US Still Declining
Chris Beggy
news at kippona.com
Mon Sep 24 12:01:19 PDT 2001
"Charles Jannuzi" <jannuzi at edu00.f-edu.fukui-u.ac.jp> writes:
> Charles Jannuzi wrote:
>
> As for free trade, no one talks the talk in such an effectively
> propagandistic way as the US, but it also ruthlessly pursues strategic
> interests in a way no other OECD country does. One difficulty in stably
> describing this pursuit, though, is it does vary in specifics and emphases
> from administration to administration.
>
> For example (and this is just one example) , this, and not free markets, is
> why MS and Intel got to be such profitable monopolists in the 90s.

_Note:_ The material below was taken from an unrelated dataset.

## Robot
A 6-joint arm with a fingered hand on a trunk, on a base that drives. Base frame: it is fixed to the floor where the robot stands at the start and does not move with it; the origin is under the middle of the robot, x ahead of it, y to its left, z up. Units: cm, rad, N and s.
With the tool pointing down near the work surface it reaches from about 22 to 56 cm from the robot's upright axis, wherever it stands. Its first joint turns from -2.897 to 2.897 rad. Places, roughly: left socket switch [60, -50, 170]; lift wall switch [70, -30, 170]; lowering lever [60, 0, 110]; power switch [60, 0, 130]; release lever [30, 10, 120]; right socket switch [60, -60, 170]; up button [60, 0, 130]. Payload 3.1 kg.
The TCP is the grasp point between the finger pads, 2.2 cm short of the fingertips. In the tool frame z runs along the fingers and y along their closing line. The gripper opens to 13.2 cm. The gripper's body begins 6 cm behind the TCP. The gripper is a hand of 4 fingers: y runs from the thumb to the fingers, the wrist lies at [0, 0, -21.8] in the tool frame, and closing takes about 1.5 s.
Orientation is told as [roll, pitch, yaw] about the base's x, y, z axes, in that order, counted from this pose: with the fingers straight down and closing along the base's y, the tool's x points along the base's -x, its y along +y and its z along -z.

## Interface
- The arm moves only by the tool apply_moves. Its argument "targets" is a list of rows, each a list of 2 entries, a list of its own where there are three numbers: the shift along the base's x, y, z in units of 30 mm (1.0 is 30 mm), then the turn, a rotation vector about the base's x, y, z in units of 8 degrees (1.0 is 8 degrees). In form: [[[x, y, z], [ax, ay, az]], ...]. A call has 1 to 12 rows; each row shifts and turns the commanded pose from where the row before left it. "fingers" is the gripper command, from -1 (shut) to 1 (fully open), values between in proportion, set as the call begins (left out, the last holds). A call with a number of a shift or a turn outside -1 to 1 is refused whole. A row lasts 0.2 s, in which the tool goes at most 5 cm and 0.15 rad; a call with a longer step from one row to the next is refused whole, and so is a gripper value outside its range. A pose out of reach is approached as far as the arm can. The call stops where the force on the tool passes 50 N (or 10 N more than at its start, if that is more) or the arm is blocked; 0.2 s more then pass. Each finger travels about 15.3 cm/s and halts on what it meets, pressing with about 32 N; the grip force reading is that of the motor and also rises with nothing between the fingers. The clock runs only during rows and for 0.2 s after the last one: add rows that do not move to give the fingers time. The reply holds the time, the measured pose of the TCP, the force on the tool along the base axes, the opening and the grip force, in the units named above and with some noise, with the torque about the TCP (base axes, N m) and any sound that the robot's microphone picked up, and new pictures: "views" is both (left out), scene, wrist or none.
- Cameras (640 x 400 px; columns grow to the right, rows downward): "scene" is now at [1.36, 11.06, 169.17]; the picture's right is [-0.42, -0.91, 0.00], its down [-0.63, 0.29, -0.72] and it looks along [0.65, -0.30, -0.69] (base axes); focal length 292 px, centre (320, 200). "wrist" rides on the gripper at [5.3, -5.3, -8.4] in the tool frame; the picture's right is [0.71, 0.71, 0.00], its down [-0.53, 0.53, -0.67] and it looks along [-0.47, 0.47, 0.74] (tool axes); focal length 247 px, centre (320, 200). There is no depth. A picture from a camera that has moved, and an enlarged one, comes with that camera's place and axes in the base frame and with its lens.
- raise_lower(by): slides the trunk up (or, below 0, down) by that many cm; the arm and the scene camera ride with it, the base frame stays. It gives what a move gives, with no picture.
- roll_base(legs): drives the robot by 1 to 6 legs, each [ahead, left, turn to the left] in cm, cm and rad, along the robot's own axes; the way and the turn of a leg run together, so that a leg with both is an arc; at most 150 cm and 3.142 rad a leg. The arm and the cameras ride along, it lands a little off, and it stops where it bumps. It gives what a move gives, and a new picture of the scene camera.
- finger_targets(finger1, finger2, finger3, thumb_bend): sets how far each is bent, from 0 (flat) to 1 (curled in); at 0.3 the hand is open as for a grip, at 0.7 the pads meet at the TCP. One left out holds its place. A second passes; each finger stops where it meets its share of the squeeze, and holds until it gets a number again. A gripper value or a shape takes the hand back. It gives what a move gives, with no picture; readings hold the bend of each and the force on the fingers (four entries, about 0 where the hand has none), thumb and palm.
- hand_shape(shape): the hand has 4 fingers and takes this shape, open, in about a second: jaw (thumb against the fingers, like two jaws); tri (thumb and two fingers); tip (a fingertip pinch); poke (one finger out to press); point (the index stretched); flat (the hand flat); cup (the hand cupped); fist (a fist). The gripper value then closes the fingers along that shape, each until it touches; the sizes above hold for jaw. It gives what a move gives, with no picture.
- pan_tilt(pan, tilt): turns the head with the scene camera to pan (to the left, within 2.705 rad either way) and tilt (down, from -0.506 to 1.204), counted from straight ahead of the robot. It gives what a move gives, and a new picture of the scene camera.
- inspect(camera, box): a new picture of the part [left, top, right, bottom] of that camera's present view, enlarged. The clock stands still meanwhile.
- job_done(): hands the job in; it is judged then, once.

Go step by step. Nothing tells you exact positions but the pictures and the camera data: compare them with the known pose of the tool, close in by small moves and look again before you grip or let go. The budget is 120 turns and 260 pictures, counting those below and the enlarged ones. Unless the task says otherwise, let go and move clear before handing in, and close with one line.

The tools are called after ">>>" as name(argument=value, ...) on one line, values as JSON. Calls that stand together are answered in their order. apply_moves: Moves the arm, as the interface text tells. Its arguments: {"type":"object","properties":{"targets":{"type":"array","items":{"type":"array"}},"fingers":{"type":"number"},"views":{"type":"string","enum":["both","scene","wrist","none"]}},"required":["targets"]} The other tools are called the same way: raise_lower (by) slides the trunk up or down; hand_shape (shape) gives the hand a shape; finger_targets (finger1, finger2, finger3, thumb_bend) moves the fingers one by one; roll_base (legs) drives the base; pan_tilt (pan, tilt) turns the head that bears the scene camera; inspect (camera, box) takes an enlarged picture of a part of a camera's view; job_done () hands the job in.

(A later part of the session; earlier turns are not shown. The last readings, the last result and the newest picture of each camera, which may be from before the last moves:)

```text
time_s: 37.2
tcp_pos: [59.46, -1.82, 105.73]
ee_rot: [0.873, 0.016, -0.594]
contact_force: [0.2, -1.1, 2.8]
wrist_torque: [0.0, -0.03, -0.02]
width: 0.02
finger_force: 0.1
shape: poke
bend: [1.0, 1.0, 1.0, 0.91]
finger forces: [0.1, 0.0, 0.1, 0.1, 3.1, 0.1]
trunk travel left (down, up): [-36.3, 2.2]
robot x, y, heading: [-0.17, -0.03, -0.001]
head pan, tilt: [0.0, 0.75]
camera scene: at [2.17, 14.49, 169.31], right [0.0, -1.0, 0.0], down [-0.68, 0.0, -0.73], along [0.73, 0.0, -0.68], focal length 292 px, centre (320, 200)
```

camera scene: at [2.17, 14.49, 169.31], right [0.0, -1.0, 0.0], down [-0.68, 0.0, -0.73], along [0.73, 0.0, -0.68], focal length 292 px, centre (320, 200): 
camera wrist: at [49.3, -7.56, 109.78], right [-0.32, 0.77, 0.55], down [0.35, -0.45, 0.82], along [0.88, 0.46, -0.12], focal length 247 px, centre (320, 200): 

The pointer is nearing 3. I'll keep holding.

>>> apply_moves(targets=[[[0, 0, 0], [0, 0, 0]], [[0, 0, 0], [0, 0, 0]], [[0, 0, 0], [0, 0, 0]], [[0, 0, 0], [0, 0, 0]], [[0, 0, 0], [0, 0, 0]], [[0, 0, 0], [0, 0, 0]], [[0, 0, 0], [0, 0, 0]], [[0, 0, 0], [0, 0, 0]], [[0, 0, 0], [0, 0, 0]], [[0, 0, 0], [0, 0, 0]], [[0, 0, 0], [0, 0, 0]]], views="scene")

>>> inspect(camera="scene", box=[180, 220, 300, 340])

Back in
> the 80s, at the same time it was decided that the yen should gain value
> against the dollar, it was also decided that the Japanese would stay the
> hell out of processor chips and computer OSes (though I use the Japanese OS
> Tron, which was an open standards OS when Linus Torvalds wasn't even at
> university) .
>
I agree MS and Intel became profitable monopolists. I'm not
clear from your post about the mechanism though. Who decided
that the Japanese would stay out of processor chips and computer
OSes? Who enforced this?
> Moreover, even as Japan was forced not to invest government money in
> developing processor chips and the OSes to go with them, the US government
> invested in a big way. And all those guys like Larry Ellison and Scott
> McNealy who complain about Bill Gates and MS were of the same ilk and lined
> up at the same feeding trough.
>
Again, I'm not clear on who forced Japan not to invest. How did
the US government invest, or change from past investment patterns?